Alevilik, “gördüğünü ört” anlayışını benimsemiş bir halkın inancıdır. Yani, başkalarını karalamak, hatalarını öne sürmek, insanın vicdanını yitirmesidir. Bu öğreti, hem bir yaşam biçimi hem de toplumsal huzurun anahtarıdır. Ne yazık ki bazıları bu kadim öğretiyi hiçe sayarak, başkalarını küçümsemekte ve insanları birbirine düşürmeye çalışmaktadır.

Ancak, bugün bir adım daha ileri gitmekteyiz: İnsanların birbirleriyle diyalog kurmasını, sorunları açıkça ve dostane bir şekilde konuşarak çözmelerini sağlamak, toplumsal barış için çok önemlidir. Fakat bu dürüst ve açık iletişimden rahatsız olan, başkalarının fikirlerine tahammül edemeyen bazı kişiler, bu tür konuşmaları engellemeye çalışır. Kendi dar bakış açılarını ve önyargılarını başkalarına dayatmaya çalışırken, aslında gerçek bir toplumsal ilerlemenin önünde engel teşkil ederler. Çünkü onlar, sorunların çözülmesini değil, kaosun sürmesini isterler.

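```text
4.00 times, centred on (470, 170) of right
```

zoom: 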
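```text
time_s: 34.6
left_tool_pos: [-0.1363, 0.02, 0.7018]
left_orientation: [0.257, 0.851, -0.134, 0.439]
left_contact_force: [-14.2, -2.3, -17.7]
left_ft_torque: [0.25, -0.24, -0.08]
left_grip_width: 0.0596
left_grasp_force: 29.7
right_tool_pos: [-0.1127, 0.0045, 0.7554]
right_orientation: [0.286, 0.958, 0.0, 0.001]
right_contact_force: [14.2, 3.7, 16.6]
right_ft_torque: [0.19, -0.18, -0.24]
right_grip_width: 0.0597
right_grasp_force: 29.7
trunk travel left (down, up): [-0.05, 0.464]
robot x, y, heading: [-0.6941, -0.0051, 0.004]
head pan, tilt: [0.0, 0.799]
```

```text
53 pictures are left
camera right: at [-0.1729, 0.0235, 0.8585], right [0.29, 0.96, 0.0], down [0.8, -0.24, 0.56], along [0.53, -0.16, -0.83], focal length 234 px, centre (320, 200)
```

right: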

Düşmanımın düşmanı benim dostumdur mantığıyla hareket edenlerin günü kurtarma, gelecekle ilgili hiçbir yaptırımları yoktur. Bu zihniyet, kısa vadede belki belirli çıkarlar sağlayabilir, ancak uzun vadede toplumsal barışı ve huzuru yok eder. Herhangi bir ideolojiye veya inanca sahip olmayan, yalnızca düşmanlığa dayalı ittifaklar kuran kişiler, sadece bugünü ve kendi çıkarlarını kurtarmayı hedeflerler. Geleceğe dair sağlam bir yapıyı inşa edemezler. Çünkü dostluklar, örgütsel yapılanma çıkarlar üzerine kurulamaz; insanlık değerleri, adalet ve hoşgörü temelinde büyür. Düşmanlık ve öfke üzerine kurulan bir ilişki ise, her zaman bir çözüme ulaşamaz ve daha derin yaralar açar.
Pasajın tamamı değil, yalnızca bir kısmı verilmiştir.